* [GOAL]: Reproduce all of the material exactly as shown.

* [DATA SEGMENT]:

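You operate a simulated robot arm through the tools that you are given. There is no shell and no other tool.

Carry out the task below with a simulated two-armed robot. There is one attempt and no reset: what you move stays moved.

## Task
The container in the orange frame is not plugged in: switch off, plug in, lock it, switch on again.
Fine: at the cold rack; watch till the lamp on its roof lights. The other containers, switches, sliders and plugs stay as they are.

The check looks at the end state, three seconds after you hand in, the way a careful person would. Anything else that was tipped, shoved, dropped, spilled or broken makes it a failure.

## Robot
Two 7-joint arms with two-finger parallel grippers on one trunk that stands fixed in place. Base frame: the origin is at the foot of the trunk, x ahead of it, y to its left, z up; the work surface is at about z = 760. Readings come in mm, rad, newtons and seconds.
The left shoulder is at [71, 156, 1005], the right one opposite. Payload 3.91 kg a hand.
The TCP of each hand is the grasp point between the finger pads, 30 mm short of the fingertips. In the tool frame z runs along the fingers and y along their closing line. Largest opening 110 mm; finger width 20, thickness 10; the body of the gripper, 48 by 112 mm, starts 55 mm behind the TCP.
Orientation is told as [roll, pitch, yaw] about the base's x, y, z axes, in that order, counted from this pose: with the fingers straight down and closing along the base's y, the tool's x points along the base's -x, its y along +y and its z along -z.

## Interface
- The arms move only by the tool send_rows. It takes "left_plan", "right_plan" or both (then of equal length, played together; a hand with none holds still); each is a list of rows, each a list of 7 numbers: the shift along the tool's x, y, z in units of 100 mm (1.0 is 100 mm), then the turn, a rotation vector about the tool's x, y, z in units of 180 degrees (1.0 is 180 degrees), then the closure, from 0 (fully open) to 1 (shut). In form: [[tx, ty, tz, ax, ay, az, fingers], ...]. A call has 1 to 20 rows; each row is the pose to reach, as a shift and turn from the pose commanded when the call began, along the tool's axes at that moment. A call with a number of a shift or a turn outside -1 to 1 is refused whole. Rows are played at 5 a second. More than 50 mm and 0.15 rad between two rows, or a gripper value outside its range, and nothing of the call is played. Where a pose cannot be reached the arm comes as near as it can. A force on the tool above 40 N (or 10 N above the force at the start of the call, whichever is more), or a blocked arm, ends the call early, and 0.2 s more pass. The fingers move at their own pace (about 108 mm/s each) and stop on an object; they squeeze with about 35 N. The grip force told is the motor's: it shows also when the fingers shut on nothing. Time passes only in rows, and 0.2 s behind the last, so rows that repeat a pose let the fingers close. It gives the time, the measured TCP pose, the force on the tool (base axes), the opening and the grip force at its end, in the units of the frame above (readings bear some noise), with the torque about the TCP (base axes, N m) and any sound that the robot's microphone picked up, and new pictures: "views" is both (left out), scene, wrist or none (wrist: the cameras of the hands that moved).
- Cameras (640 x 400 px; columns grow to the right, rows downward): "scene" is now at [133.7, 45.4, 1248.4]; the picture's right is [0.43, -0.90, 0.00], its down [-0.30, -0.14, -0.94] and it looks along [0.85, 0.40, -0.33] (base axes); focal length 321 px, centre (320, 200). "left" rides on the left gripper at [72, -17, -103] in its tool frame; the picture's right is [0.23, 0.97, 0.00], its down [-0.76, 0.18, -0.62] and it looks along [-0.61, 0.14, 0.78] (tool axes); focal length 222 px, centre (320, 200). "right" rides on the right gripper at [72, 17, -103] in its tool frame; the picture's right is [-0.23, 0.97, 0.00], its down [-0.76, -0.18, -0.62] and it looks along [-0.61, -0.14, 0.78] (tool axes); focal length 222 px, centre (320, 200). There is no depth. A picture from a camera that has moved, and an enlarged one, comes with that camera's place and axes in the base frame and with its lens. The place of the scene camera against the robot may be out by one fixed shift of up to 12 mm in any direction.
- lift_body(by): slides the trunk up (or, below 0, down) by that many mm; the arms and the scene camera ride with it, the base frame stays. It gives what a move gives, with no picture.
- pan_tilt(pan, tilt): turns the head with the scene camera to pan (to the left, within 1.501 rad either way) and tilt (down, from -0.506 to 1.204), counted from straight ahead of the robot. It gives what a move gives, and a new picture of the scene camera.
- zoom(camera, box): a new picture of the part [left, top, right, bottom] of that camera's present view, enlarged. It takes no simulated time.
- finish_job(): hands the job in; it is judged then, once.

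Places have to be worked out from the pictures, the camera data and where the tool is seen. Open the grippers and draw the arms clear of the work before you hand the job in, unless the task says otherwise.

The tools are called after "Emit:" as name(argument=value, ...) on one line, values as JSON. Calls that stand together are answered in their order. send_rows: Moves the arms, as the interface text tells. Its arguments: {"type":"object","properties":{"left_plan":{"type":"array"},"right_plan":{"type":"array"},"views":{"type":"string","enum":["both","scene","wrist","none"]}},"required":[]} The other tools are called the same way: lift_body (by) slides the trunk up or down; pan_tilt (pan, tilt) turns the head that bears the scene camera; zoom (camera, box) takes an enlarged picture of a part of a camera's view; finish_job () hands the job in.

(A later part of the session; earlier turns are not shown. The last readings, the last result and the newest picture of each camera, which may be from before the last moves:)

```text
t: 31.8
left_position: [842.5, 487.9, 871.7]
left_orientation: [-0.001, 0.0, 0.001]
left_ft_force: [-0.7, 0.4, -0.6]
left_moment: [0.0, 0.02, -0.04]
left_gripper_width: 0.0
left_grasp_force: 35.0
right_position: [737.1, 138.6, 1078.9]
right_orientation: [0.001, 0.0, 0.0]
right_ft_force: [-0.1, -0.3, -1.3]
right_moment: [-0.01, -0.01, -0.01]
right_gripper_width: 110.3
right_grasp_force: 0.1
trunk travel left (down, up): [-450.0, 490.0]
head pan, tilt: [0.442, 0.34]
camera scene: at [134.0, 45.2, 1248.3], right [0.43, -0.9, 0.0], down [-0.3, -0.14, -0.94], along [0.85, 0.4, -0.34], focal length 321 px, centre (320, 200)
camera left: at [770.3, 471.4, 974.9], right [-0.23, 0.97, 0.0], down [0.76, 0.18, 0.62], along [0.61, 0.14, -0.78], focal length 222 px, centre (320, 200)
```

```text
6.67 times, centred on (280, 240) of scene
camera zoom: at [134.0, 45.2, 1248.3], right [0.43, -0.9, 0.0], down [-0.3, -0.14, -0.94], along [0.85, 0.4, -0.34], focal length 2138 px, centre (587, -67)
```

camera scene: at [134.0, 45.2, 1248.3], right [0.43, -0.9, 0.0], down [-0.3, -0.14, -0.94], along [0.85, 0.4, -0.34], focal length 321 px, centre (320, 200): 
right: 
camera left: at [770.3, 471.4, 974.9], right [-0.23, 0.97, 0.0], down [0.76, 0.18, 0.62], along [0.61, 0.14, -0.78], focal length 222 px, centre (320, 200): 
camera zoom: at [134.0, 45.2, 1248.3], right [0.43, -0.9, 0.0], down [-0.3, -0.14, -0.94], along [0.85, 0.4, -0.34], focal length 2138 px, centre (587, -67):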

* [ANSWER BELOW]:
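You operate a simulated robot arm through the tools that you are given. There is no shell and no other tool.

Carry out the task below with a simulated two-armed robot. There is one attempt and no reset: what you move stays moved.

## Task
The container in the orange frame is not plugged in: switch off, plug in, lock it, switch on again.
Fine: at the cold rack; watch till the lamp on its roof lights. The other containers, switches, sliders and plugs stay as they are.

The check looks at the end state, three seconds after you hand in, the way a careful person would. Anything else that was tipped, shoved, dropped, spilled or broken makes it a failure.

## Robot
Two 7-joint arms with two-finger parallel grippers on one trunk that stands fixed in place. Base frame: the origin is at the foot of the trunk, x ahead of it, y to its left, z up; the work surface is at about z = 760. Readings come in mm, rad, newtons and seconds.
The left shoulder is at [71, 156, 1005], the right one opposite. Payload 3.91 kg a hand.
The TCP of each hand is the grasp point between the finger pads, 30 mm short of the fingertips. In the tool frame z runs along the fingers and y along their closing line. Largest opening 110 mm; finger width 20, thickness 10; the body of the gripper, 48 by 112 mm, starts 55 mm behind the TCP.
Orientation is told as [roll, pitch, yaw] about the base's x, y, z axes, in that order, counted from this pose: with the fingers straight down and closing along the base's y, the tool's x points along the base's -x, its y along +y and its z along -z.

## Interface
- The arms move only by the tool send_rows. It takes "left_plan", "right_plan" or both (then of equal length, played together; a hand with none holds still); each is a list of rows, each a list of 7 numbers: the shift along the tool's x, y, z in units of 100 mm (1.0 is 100 mm), then the turn, a rotation vector about the tool's x, y, z in units of 180 degrees (1.0 is 180 degrees), then the closure, from 0 (fully open) to 1 (shut). In form: [[tx, ty, tz, ax, ay, az, fingers], ...]. A call has 1 to 20 rows; each row is the pose to reach, as a shift and turn from the pose commanded when the call began, along the tool's axes at that moment. A call with a number of a shift or a turn outside -1 to 1 is refused whole. Rows are played at 5 a second. More than 50 mm and 0.15 rad between two rows, or a gripper value outside its range, and nothing of the call is played. Where a pose cannot be reached the arm comes as near as it can. A force on the tool above 40 N (or 10 N above the force at the start of the call, whichever is more), or a blocked arm, ends the call early, and 0.2 s more pass. The fingers move at their own pace (about 108 mm/s each) and stop on an object; they squeeze with about 35 N. The grip force told is the motor's: it shows also when the fingers shut on nothing. Time passes only in rows, and 0.2 s behind the last, so rows that repeat a pose let the fingers close. It gives the time, the measured TCP pose, the force on the tool (base axes), the opening and the grip force at its end, in the units of the frame above (readings bear some noise), with the torque about the TCP (base axes, N m) and any sound that the robot's microphone picked up, and new pictures: "views" is both (left out), scene, wrist or none (wrist: the cameras of the hands that moved).
- Cameras (640 x 400 px; columns grow to the right, rows downward): "scene" is now at [133.7, 45.4, 1248.4]; the picture's right is [0.43, -0.90, 0.00], its down [-0.30, -0.14, -0.94] and it looks along [0.85, 0.40, -0.33] (base axes); focal length 321 px, centre (320, 200). "left" rides on the left gripper at [72, -17, -103] in its tool frame; the picture's right is [0.23, 0.97, 0.00], its down [-0.76, 0.18, -0.62] and it looks along [-0.61, 0.14, 0.78] (tool axes); focal length 222 px, centre (320, 200). "right" rides on the right gripper at [72, 17, -103] in its tool frame; the picture's right is [-0.23, 0.97, 0.00], its down [-0.76, -0.18, -0.62] and it looks along [-0.61, -0.14, 0.78] (tool axes); focal length 222 px, centre (320, 200). There is no depth. A picture from a camera that has moved, and an enlarged one, comes with that camera's place and axes in the base frame and with its lens. The place of the scene camera against the robot may be out by one fixed shift of up to 12 mm in any direction.
- lift_body(by): slides the trunk up (or, below 0, down) by that many mm; the arms and the scene camera ride with it, the base frame stays. It gives what a move gives, with no picture.
- pan_tilt(pan, tilt): turns the head with the scene camera to pan (to the left, within 1.501 rad either way) and tilt (down, from -0.506 to 1.204), counted from straight ahead of the robot. It gives what a move gives, and a new picture of the scene camera.
- zoom(camera, box): a new picture of the part [left, top, right, bottom] of that camera's present view, enlarged. It takes no simulated time.
- finish_job(): hands the job in; it is judged then, once.

Places have to be worked out from the pictures, the camera data and where the tool is seen. Open the grippers and draw the arms clear of the work before you hand the job in, unless the task says otherwise.

The tools are called after "Emit:" as name(argument=value, ...) on one line, values as JSON. Calls that stand together are answered in their order. send_rows: Moves the arms, as the interface text tells. Its arguments: {"type":"object","properties":{"left_plan":{"type":"array"},"right_plan":{"type":"array"},"views":{"type":"string","enum":["both","scene","wrist","none"]}},"required":[]} The other tools are called the same way: lift_body (by) slides the trunk up or down; pan_tilt (pan, tilt) turns the head that bears the scene camera; zoom (camera, box) takes an enlarged picture of a part of a camera's view; finish_job () hands the job in.

(A later part of the session; earlier turns are not shown. The last readings, the last result and the newest picture of each camera, which may be from before the last moves:)

```text
t: 31.8
left_position: [842.5, 487.9, 871.7]
left_orientation: [-0.001, 0.0, 0.001]
left_ft_force: [-0.7, 0.4, -0.6]
left_moment: [0.0, 0.02, -0.04]
left_gripper_width: 0.0
left_grasp_force: 35.0
right_position: [737.1, 138.6, 1078.9]
right_orientation: [0.001, 0.0, 0.0]
right_ft_force: [-0.1, -0.3, -1.3]
right_moment: [-0.01, -0.01, -0.01]
right_gripper_width: 110.3
right_grasp_force: 0.1
trunk travel left (down, up): [-450.0, 490.0]
head pan, tilt: [0.442, 0.34]
camera scene: at [134.0, 45.2, 1248.3], right [0.43, -0.9, 0.0], down [-0.3, -0.14, -0.94], along [0.85, 0.4, -0.34], focal length 321 px, centre (320, 200)
camera left: at [770.3, 471.4, 974.9], right [-0.23, 0.97, 0.0], down [0.76, 0.18, 0.62], along [0.61, 0.14, -0.78], focal length 222 px, centre (320, 200)
```

```text
6.67 times, centred on (280, 240) of scene
camera zoom: at [134.0, 45.2, 1248.3], right [0.43, -0.9, 0.0], down [-0.3, -0.14, -0.94], along [0.85, 0.4, -0.34], focal length 2138 px, centre (587, -67)
```

camera scene: at [134.0, 45.2, 1248.3], right [0.43, -0.9, 0.0], down [-0.3, -0.14, -0.94], along [0.85, 0.4, -0.34], focal length 321 px, centre (320, 200): 
right: 
camera left: at [770.3, 471.4, 974.9], right [-0.23, 0.97, 0.0], down [0.76, 0.18, 0.62], along [0.61, 0.14, -0.78], focal length 222 px, centre (320, 200): 
camera zoom: at [134.0, 45.2, 1248.3], right [0.43, -0.9, 0.0], down [-0.3, -0.14, -0.94], along [0.85, 0.4, -0.34], focal length 2138 px, centre (587, -67):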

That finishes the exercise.